There’s a similar instability in conservative Christianity’s embrace of Trump.  You need to do a job on Christianity in order to make it fit with his gleeful cruelty, and even more of a job to make it embrace him personally.  If Christianity has a core ethic, it is that it sides with the oppressed against the oppressor, with the weak against the strong:  “whatever you did for one of the least of these brothers and sisters of mine, you did for me.”  The Democrats, increasingly reliant on secular voters, have been increasingly disinclined to exploit this.  Hillary Clinton was never going to win the white evangelical vote, but had she merely replicated Obama’s minority share of it, she would be President.

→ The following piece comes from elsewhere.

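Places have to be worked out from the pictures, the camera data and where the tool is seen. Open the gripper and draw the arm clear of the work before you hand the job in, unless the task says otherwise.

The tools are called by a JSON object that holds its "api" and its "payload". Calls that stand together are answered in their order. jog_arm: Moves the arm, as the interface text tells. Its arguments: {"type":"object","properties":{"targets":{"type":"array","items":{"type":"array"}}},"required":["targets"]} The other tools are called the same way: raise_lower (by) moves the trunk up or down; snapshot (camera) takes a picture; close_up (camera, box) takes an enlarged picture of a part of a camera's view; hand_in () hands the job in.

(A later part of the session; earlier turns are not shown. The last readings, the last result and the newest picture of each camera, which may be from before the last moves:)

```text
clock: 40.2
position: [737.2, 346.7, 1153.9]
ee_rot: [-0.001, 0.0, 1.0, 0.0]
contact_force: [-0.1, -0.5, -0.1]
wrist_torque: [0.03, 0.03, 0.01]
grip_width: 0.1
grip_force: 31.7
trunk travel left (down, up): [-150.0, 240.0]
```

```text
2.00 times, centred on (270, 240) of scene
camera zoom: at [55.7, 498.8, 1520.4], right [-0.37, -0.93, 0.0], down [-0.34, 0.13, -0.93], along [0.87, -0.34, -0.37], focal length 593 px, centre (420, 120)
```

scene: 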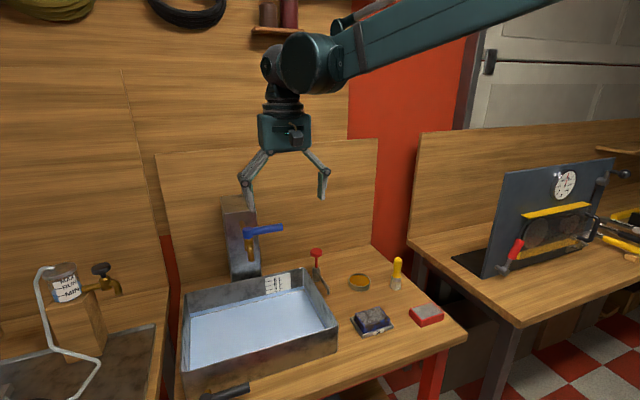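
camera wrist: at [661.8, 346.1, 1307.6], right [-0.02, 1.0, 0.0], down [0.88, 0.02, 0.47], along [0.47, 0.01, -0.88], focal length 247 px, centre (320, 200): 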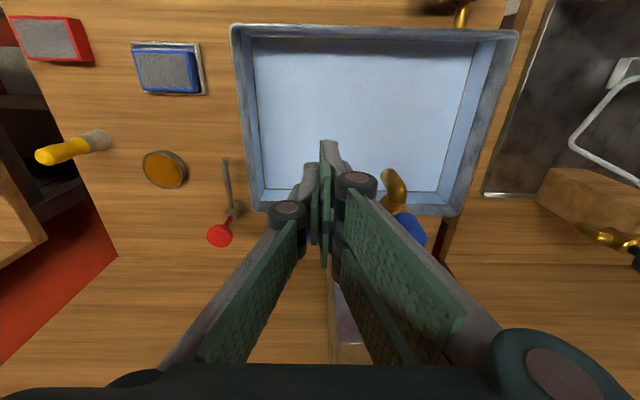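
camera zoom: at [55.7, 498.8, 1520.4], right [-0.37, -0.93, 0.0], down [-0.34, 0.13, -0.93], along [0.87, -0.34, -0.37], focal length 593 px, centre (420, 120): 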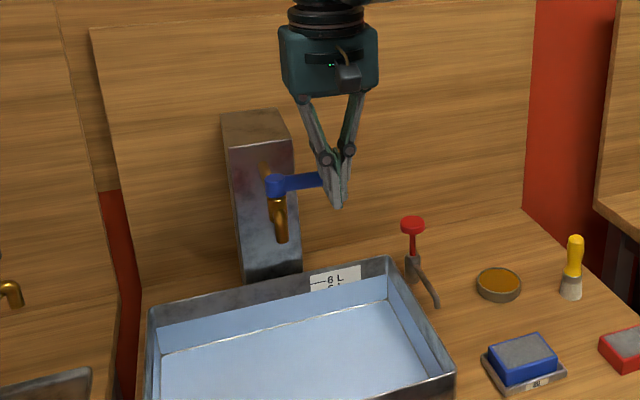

The religious appear in the book as various sorts of fanatic and crank.  If history shows anything, though, it is that in this country the secular left can accomplish little without religious allies.  Such alliances produced abolitionism, the Social Gospel movement, Catholics in the New Deal, the civil rights movement, opposition to the Vietnam war.  Militant atheism in contemporary America mistakes an historical blip – the emergence of the religious right in the 1980 election - for a permanent feature of the political world.  Kersch isn’t guilty of that, but his focus on incipient theocrats can easily leave the wrong impression.
    
The left needs not only to mobilize our voters, but to figure out ways to poach on theirs, learning what they care about and looking for ways to decently deliver some of it to them.

A deep challenge of modern polarized politics is to tell a story of who Americans are in which each faction can recognize itself and see a home for itself.  As this is written, there’s a nasty fight going on among conservative intellectuals, between the theocrats and the classical liberals.  One reaches in desperation for Trump.  The other recoils from him with revulsion. 

The left should notice who its potential friends are.  We need to talk.